Franli vive sola, toda su familia se quedó en Venezuela y son pocas las ocasiones que ha podido reencontrarse con sus familiares y amigos de infancia. La tecnología se volvió clave para su día a día, pues son las escasas videollamadas, debido al déficit de conexión a Internet que hay en su país, las que han permitido que el rostro y voz de sus seres queridos no se borren de su memoria. Sin embargo, dice que el sacrifico de estar lejos de los suyos ha sido beneficioso, pues se está realizando profesionalmente con educación de calidad.
La otra parte de la historia está a nombre de Rachel Marqués, con 28 años de edad, tres de residir en Colombia y una hija de 5 años, que a diferencia del testimonio anterior llegó al país con sus estudios como publicista, enfermera y tripulante de cabina ya realizados. “Mi historia no es tan trágica como la de muchos otros, pues me pude venir en avión con mi hija y quedar un rato en casa de familiares que viven aquí”. A diferencia de otros migrantes ella tomó la decisión de radicarse en Colombia tras una ruptura amorosa, en ese momento la crisis del país apenas estaba iniciando.
Sin embargo, a pesar de ser una ciudadana con estudios profesionales realizados y papeles al día, pues cuenta con el Permiso Especial de Residencia (PEP), le ha sido difícil conseguir un trabajo digno que le brinde todas las prestaciones necesarias, han existido ocasiones en las que servir en casas ajenas o vender arepas puerta a puerta han sido su único medio de sustento.
“Actualmente residimos en Piedecuesta, en el departamento de Santander, al nororiente colombiano, vivimos arrendadas en un apartamento cómodo de tres habitaciones, vivo con mi mamá, mi abuela y mi hija, ejerzo enfermería, pero no tengo contratación fija porque no tengo cédula. Lo que tengo es el PEP y pues ha sido un poco complicado pues las empresas no lo aceptan”. Esta es otra de las injusticias a las que se ven enfrentados los migrantes venezolanos, tener sus documentos en regla, y aún así no poder acceder a un empleo digno como el de un colombiano.
Por otra parte, los prejuicios, la xenofobia y su nacionalidad, siempre han ido de la mano desde que llegó a Colombia. “He tenido varios inconvenientes en la calle por ser venezolana, incluso en una tienda agredieron a mi mamá por la misma razón, recuerdo que una vez compré una cama por internet y no me la envolvieron bien, cuando llegó al apartamento yo no la quise recibir, entonces el señor que iba a hacer la entrega me agredió física y verbalmente, cerca había un policía y él lo único que hizo fue sostenerme para que dicha persona me golpeara, este hombre me golpeó en varias ocasiones y me gritó que me regresara a ´putear´ a Venezuela”.

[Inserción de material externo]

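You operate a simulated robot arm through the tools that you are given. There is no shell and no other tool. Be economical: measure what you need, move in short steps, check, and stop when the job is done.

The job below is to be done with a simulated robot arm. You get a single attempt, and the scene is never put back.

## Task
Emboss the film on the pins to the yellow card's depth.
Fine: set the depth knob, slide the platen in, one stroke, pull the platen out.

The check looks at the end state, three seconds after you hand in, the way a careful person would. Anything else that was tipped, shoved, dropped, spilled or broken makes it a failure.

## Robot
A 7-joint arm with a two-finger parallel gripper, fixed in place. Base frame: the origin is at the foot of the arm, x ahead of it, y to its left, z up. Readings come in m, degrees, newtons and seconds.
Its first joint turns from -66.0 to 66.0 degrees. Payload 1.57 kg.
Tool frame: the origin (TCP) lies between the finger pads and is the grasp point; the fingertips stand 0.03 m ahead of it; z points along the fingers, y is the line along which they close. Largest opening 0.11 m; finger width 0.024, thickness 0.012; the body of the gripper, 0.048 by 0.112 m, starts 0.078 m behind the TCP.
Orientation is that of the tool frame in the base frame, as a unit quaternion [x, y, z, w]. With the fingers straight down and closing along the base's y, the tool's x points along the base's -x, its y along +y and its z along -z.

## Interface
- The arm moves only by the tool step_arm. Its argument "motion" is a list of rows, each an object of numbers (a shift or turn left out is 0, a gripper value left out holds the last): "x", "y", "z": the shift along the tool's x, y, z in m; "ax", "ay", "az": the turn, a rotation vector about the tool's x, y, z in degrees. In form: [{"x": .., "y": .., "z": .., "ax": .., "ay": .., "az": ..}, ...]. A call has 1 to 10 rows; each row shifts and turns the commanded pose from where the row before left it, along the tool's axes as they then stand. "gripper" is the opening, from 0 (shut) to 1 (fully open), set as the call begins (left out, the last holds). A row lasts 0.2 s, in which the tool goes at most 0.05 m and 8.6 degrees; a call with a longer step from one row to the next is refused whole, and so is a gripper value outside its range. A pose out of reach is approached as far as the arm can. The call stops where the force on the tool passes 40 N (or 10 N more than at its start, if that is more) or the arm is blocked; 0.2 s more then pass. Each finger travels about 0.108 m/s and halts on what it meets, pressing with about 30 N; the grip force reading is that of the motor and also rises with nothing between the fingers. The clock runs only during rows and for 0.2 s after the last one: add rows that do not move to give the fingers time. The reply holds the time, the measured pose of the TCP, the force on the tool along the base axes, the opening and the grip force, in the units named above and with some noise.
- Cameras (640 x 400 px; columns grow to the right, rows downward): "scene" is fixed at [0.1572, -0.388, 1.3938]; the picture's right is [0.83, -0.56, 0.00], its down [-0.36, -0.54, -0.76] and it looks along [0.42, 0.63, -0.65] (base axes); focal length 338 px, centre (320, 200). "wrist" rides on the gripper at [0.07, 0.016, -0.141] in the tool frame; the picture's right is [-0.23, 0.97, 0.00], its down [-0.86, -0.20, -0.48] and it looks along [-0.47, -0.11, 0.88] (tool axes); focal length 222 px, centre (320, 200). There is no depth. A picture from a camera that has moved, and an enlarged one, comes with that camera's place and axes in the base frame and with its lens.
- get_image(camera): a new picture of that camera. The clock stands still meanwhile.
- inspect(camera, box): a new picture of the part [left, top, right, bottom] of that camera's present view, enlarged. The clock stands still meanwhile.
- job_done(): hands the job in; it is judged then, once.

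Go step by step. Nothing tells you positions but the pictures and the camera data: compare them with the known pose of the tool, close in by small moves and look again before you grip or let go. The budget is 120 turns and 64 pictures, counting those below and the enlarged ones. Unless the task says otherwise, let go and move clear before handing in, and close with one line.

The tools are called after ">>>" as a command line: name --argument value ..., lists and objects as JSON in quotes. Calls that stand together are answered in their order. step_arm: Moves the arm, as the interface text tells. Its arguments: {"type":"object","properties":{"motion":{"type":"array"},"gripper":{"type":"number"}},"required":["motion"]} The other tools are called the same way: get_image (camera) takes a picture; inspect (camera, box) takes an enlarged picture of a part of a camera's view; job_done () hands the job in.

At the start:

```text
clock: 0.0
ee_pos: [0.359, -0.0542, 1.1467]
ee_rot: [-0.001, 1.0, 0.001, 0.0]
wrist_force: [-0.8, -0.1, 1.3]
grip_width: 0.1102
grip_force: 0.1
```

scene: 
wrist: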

Su hija de tan solo 5 años también ha sido víctima de las agresiones de algunas personas que rechazan a los migrantes. “La niña no cuenta con EPS porque no tiene permiso de permanencia, sin embargo, el gobierno la acobija por ser menor de edad y le dan la educación y servicio de salud por emergencia solamente lo cual no me ha servido de a mucho porque las pocas veces que la he tenido que llevar por alguna emergencia me han renegado, rechazado los servicios, y tratado mal a mí y a mi hija”.
Rachel sueña con reencontrase con sus amigos de niñez y adolescencia, volver al país que la vio crecer y donde guarda sus más gratos momentos, mientras tanto, recuerda con anhelo a esa Venezuela linda, próspera, tranquila y espera que pronto todo vuelva a la normalidad.